Second of all, international trade is performed by multinational companies, which are mainly located in the large countries. As a result, they may be intermediates in pursuing the interests of home countries.
Third of all, despite the degree of development of international trade, a lot of companies still use unfair methods of boosting of competitive advantages of their companies. Some of these cases are strictly punished, while the other ones are not. Little countries claim that usually they are treated unfairly in such situations. Once again, such cases are analyzed by international organizations that are mainly represented by the large countries.
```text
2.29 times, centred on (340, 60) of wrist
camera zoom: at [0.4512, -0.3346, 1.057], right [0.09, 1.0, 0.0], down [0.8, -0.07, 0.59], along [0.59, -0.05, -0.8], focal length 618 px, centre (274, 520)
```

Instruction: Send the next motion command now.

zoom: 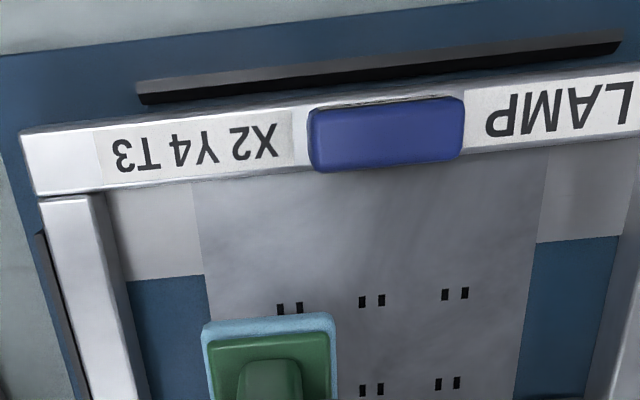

Finally, the developed countries demand to open all the borders at every stage of development of a national economy. However, such situation is not beneficial for the developing countries, which industry is not competitive. That is why it is not surprising that the smaller countries claim that international trade is a bit unfair.
“Trade barriers not only hurt our economy, they act as a drag on the global economy as well. This is why, after examining the arguments against free trade, Friedman argues we should “move unilaterally to free trade, not instantaneously but over a period of, say, five years, at a pace announced in advance.” This would give domestic industries the time they need to adjust to the new market conditions” (Kline).
Therefore, claims of smaller countries about unfair character of international trade can be called unfair. In our opinion, such situation is inevitable in the modern world. The only solution for such countries will be to strengthen their industry and realize their competitive advantages. This is the only way to overcome this unfair character of international trade.